◆ **What the task asks**:
Repeat the data below exactly, dropping any pictures it holds.

◆ **Data excerpt**:
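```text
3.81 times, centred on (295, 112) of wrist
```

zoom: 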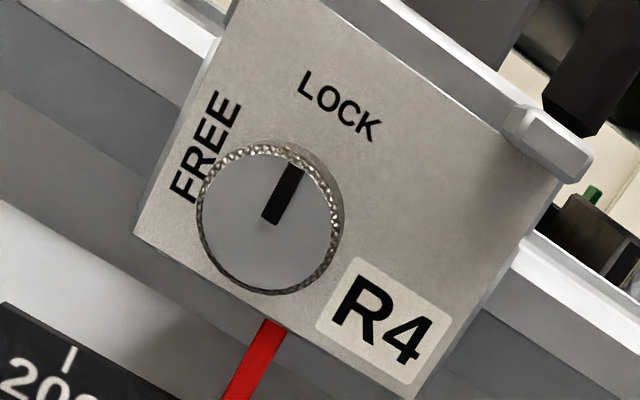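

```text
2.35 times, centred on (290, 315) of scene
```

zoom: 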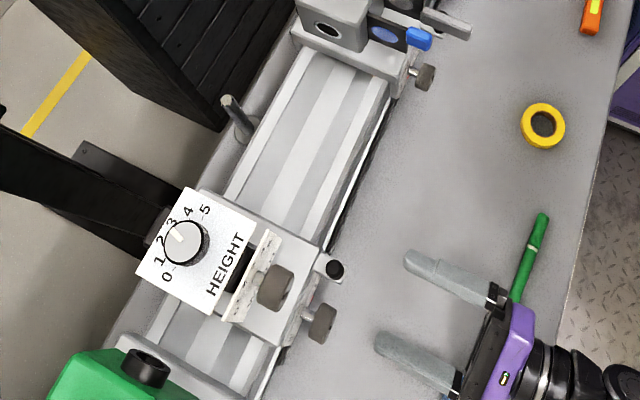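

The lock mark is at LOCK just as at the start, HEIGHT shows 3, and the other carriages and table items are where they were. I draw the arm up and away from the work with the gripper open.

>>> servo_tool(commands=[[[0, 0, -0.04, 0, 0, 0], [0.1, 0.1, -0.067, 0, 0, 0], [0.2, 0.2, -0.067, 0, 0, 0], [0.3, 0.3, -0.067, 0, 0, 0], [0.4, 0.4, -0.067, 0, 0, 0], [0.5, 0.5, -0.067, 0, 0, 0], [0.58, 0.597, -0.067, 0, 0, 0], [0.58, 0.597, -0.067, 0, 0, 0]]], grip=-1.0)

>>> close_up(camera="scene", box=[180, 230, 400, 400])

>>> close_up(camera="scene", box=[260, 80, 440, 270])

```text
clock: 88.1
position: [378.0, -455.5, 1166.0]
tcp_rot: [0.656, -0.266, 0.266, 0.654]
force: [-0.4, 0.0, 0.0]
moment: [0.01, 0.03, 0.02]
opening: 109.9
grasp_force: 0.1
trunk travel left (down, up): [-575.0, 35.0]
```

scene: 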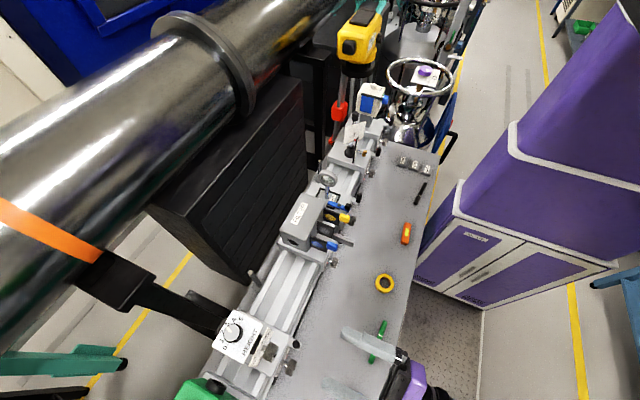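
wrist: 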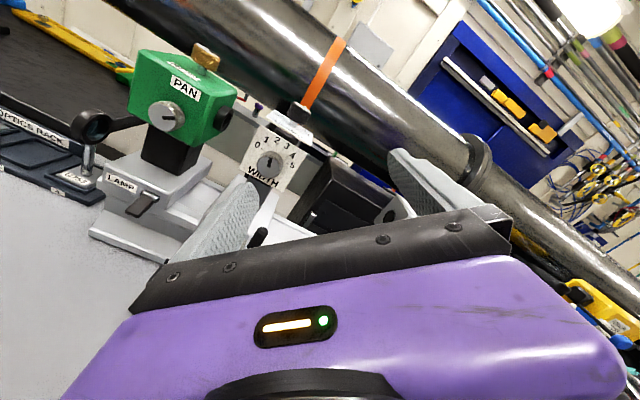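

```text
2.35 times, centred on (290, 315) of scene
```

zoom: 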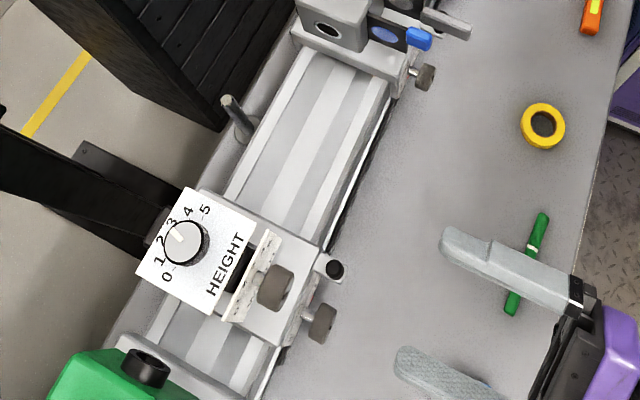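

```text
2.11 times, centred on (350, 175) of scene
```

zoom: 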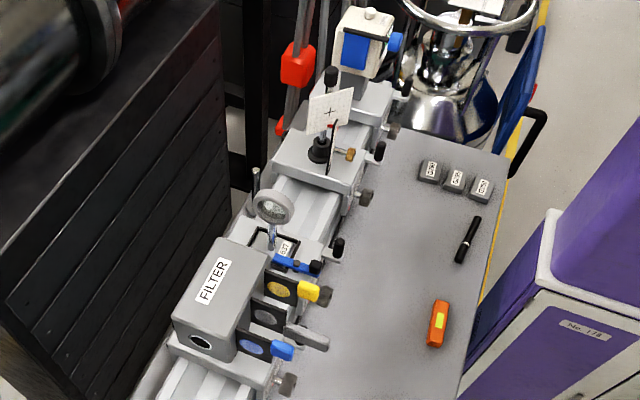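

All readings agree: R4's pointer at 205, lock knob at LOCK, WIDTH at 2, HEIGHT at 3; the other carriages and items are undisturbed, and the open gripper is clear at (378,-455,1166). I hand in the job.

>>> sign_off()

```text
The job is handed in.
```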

◆ **Task answer**:
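```text
3.81 times, centred on (295, 112) of wrist
```

zoom: 

```text
2.35 times, centred on (290, 315) of scene
```

zoom: 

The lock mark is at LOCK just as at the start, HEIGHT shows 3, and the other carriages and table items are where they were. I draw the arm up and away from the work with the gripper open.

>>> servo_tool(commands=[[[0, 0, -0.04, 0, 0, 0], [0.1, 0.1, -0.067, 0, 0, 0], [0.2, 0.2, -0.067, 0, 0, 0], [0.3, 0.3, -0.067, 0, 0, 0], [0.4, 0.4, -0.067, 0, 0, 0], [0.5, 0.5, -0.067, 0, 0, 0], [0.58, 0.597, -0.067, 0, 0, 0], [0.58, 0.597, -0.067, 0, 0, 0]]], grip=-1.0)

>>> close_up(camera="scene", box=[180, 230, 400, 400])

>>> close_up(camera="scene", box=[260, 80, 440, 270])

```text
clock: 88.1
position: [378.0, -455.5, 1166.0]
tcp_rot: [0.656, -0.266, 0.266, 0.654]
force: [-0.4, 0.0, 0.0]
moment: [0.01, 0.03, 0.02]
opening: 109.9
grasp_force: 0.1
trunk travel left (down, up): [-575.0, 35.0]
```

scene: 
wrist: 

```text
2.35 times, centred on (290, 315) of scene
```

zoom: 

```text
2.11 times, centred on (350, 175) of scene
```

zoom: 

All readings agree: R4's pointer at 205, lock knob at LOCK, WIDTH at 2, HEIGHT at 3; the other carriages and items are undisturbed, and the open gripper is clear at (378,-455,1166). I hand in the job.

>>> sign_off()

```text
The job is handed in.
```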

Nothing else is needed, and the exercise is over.